* Text extract:
▽

Do You Need Marriage Counseling? | How To Tell If Your Relationship May Be In Trouble

In these economic times, couples struggle more than ever to keep their relationship intact. The following list is just some signs that might indicate a problem is brewing. Some topics you can work out on your own and then some topics you will need to seek the help of a professional to work through. A good marriage counselor will guide you through the problems and give you tools to apply solving future problems. Not all relationships can be saved, but if both partners come into counseling committed to making the relationship work, chances are the relationship can be saved.

Here are 14 ways to tell your relationship may be in trouble. If you and your partner’s relationship exhibit any of these signs, it may be time to see a marriage counselor:
Breakdown in communication. Conversations dissolve into fights. There is failure to really listen to each other. “Fair” fighting is out the window to be replaced by arguments that cannot be resolved and become verbally, emotionally and sometimes physically abusive.
Finances are extremely tight, maybe due to one (or maybe both) losing their job. Credit card debt climbs. Foreclosure on the house is possible. In recent years never has money been as big of an issue as it is now and tight money puts an incredible strain on the relationship. Tight money often drives a wedge between a couple, where to weather the storm the couple needs to work together. Look for a counselor who bases their fee on a sliding fee scale based on your income.

△

* Information shown:
▽

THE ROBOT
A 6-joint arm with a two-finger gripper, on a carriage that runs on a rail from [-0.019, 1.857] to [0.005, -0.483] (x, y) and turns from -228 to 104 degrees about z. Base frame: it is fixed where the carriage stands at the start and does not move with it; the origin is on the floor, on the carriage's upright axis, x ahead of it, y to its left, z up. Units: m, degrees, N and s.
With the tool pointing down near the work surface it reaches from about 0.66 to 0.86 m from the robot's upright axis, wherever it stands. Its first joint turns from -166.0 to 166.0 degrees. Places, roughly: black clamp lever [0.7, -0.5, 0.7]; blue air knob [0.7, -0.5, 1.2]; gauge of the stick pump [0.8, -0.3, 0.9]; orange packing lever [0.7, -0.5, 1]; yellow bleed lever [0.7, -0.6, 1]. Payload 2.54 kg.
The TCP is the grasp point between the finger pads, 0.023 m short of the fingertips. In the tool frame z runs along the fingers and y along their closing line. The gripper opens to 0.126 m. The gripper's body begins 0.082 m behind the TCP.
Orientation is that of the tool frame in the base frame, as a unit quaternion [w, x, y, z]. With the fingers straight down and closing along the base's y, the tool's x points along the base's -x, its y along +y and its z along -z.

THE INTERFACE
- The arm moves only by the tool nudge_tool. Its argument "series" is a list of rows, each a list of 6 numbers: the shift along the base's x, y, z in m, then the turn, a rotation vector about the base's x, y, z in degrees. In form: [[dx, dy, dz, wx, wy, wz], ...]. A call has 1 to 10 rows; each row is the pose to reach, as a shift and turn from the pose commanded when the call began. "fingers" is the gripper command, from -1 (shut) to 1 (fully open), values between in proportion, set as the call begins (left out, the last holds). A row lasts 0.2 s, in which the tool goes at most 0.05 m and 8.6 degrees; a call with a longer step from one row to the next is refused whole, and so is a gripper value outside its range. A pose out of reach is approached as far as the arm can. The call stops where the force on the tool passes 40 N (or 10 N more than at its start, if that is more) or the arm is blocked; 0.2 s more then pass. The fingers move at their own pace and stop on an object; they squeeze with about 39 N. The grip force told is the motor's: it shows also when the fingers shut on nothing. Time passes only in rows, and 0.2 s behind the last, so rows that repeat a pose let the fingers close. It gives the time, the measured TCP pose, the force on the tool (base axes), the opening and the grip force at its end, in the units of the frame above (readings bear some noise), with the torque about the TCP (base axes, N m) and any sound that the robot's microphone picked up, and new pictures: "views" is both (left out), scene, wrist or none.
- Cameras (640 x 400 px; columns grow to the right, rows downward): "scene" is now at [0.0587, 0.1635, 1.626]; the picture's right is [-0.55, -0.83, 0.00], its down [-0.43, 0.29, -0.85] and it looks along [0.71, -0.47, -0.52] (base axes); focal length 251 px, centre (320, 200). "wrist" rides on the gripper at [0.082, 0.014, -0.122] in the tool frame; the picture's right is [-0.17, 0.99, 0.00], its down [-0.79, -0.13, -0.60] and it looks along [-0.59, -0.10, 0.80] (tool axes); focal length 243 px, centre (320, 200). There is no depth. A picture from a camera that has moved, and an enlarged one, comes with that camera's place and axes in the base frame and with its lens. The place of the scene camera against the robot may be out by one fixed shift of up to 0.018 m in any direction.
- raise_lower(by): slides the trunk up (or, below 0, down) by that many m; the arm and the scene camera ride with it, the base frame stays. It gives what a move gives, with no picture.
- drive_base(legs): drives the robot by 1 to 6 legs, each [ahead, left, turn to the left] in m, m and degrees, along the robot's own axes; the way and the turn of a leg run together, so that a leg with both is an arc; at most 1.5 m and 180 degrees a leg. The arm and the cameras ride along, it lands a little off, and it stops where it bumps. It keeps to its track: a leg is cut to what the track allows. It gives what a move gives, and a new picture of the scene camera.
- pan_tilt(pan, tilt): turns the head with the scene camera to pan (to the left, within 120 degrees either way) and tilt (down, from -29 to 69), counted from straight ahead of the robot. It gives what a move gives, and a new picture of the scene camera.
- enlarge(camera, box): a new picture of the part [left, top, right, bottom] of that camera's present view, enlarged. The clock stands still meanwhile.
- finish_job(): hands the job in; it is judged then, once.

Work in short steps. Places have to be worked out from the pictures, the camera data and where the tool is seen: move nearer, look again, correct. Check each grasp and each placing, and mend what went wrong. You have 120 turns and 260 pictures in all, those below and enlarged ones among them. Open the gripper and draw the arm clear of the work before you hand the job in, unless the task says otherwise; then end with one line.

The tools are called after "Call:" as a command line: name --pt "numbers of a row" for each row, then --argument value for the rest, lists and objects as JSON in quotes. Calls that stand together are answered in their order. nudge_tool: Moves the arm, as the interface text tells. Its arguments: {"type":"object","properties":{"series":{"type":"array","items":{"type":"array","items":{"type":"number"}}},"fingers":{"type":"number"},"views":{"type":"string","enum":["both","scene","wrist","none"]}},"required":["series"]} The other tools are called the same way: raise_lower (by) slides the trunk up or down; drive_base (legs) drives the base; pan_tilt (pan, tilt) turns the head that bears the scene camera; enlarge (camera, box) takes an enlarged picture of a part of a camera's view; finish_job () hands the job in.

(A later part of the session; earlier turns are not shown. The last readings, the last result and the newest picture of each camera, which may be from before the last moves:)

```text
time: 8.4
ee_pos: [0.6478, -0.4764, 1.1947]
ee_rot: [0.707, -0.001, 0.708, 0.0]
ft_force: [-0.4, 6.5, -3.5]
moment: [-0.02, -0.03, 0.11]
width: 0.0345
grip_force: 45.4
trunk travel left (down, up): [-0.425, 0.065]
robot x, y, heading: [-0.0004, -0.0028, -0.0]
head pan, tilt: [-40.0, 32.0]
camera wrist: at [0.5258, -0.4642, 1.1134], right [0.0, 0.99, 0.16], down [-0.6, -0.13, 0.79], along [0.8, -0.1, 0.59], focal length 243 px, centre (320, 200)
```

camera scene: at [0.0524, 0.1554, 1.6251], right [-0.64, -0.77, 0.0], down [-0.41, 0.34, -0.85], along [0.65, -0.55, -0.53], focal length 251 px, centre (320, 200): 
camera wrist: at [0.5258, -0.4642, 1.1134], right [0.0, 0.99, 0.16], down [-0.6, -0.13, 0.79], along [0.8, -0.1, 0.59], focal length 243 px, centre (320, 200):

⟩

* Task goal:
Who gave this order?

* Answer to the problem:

△

* Task goal:
Could you carry on with the text extract from where it ends?

* Answer to the problem:
Mutual respect has diminished. When respect for each other’s feelings, individuality and differences takes a dive, it is time to seek counseling.
Commitment to each other and the family as a whole is suffering. This may manifest itself in general feelings of dissatisfaction or restlessness, or unhappiness.
There is an emotional or physical affair with another person.
Much too much judging instead of accepting. No appreciation or acceptance of differences in personalities. No encouragement of allowing each other to pursue separate interests.
Intimacy is getting less and less. The couple complains of being “roommates”. No signs of affection. Possibly sleeping in separate rooms. Dissatisfaction with the low level of intimacy. Note: depression is often a culprit in destroying sex drive and so is bottled up anger.
Not being on the same page as far as child rearing. Unable to take a united stand when dealing with a child who is causing a problem.
Lack of common interests or time spent enjoying one another. No feelings of togetherness. No mutual friends. And often extended families are problems, making family gatherings a strain.
Unresolved childhood issues that undermine the relationship.
Alcohol or drug abuse. A partner with mental health issues, such as, depression, bi-polar disorder, compulsive gambling, lying or spending money.
Inability to compromise. Having the same old arguments again and again..
Out of control jealousy that is not warranted. This often leads to constant checking of cell phones for unfamiliar phone numbers, text messages, searching of email and unwarranted accusations.
Threats of divorce that are left hanging over a partner’s head.
All relationships at one time or another experience many of these problems. And some have a healthy enough relationship to work as a team and deal with and resolve the issues. But many couples get stuck or simply lack the skills to tackle problems in a healthy way. When trying to resolve problems ends up in the increasing number of fights and arguments until one or both wants to give up, it is time to get couples counseling before it is too late. In finding the right marriage counselor, be sure you ask their credentials, how long have they done marriage counseling, are they married, etc.

Since insurance does NOT cover marriage counseling, the counselor’s fee is important and ask if they offer a sliding fee scale based on income. It is also important to make sure that you find a marriage counselor that you and your partner are both comfortable with.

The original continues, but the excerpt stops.